Search the data for the word "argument". Reproduce every line where it is found.

-- RAW DATA --
....

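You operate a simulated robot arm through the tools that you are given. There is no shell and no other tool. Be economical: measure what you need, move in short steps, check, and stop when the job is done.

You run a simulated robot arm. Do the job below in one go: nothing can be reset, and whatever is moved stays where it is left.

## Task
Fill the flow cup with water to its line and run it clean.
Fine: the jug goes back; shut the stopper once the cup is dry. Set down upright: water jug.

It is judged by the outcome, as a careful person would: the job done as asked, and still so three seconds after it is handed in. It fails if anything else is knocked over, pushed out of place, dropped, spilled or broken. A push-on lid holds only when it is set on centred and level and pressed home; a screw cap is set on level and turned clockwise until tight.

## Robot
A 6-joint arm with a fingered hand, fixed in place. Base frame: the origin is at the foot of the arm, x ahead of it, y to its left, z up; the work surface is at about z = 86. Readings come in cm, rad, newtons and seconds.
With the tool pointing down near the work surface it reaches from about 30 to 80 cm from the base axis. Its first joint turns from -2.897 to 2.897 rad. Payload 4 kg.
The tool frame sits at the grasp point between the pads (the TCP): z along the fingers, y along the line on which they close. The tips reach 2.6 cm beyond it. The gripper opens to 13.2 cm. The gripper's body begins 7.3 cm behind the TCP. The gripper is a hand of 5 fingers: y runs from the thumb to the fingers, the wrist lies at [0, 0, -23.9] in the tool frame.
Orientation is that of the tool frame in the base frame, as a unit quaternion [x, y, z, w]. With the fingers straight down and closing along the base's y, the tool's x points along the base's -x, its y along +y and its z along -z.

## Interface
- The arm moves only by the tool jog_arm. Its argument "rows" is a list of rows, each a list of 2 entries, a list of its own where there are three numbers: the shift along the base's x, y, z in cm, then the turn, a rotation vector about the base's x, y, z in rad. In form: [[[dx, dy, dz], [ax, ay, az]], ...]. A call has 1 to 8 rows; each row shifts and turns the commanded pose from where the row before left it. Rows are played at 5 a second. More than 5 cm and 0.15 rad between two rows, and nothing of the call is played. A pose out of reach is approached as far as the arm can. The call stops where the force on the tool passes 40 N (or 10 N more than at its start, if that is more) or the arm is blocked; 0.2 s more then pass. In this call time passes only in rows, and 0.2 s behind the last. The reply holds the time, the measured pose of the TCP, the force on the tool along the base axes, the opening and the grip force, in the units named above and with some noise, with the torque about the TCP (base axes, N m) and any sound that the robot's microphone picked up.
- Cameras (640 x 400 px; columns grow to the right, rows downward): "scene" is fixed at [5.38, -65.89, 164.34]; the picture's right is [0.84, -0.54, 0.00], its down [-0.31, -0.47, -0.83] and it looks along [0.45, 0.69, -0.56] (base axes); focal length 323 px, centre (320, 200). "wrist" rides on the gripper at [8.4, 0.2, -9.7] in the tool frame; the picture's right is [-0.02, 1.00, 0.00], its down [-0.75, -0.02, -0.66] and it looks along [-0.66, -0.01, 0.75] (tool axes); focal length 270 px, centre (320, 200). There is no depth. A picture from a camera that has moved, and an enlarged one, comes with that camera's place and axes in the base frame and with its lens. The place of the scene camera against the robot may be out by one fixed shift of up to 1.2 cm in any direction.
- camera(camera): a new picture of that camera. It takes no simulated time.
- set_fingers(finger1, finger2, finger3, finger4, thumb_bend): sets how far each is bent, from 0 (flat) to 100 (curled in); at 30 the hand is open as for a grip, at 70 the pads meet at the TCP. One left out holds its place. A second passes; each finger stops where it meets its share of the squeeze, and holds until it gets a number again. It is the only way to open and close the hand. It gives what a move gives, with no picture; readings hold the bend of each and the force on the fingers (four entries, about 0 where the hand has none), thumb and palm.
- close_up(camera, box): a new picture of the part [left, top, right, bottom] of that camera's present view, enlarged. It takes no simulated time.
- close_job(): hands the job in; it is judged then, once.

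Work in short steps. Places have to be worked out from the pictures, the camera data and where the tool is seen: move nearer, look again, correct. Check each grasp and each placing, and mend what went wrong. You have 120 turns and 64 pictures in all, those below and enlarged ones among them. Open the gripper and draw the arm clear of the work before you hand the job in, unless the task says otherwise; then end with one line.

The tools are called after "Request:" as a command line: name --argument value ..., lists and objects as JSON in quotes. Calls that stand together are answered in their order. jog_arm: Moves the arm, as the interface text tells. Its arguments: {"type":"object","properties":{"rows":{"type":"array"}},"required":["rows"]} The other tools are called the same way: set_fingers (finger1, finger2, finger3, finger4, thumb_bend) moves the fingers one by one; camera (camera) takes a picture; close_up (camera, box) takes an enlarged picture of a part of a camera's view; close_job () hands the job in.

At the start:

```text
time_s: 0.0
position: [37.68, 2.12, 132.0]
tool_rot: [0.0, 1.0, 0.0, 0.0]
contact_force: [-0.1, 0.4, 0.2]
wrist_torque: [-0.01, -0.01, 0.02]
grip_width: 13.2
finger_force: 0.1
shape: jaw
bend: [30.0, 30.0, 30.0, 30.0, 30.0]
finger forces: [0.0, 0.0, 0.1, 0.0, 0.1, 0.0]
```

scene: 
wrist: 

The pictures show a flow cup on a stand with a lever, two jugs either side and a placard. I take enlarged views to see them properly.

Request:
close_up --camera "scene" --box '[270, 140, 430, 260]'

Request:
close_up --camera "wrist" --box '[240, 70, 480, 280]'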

....

-- EXPECTED OUTPUT --
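- The arm moves only by the tool jog_arm. Its argument "rows" is a list of rows, each a list of 2 entries, a list of its own where there are three numbers: the shift along the base's x, y, z in cm, then the turn, a rotation vector about the base's x, y, z in rad. In form: [[[dx, dy, dz], [ax, ay, az]], ...]. A call has 1 to 8 rows; each row shifts and turns the commanded pose from where the row before left it. Rows are played at 5 a second. More than 5 cm and 0.15 rad between two rows, and nothing of the call is played. A pose out of reach is approached as far as the arm can. The call stops where the force on the tool passes 40 N (or 10 N more than at its start, if that is more) or the arm is blocked; 0.2 s more then pass. In this call time passes only in rows, and 0.2 s behind the last. The reply holds the time, the measured pose of the TCP, the force on the tool along the base axes, the opening and the grip force, in the units named above and with some noise, with the torque about the TCP (base axes, N m) and any sound that the robot's microphone picked up.
The tools are called after "Request:" as a command line: name --argument value ..., lists and objects as JSON in quotes. Calls that stand together are answered in their order. jog_arm: Moves the arm, as the interface text tells. Its arguments: {"type":"object","properties":{"rows":{"type":"array"}},"required":["rows"]} The other tools are called the same way: set_fingers (finger1, finger2, finger3, finger4, thumb_bend) moves the fingers one by one; camera (camera) takes a picture; close_up (camera, box) takes an enlarged picture of a part of a camera's view; close_job () hands the job in.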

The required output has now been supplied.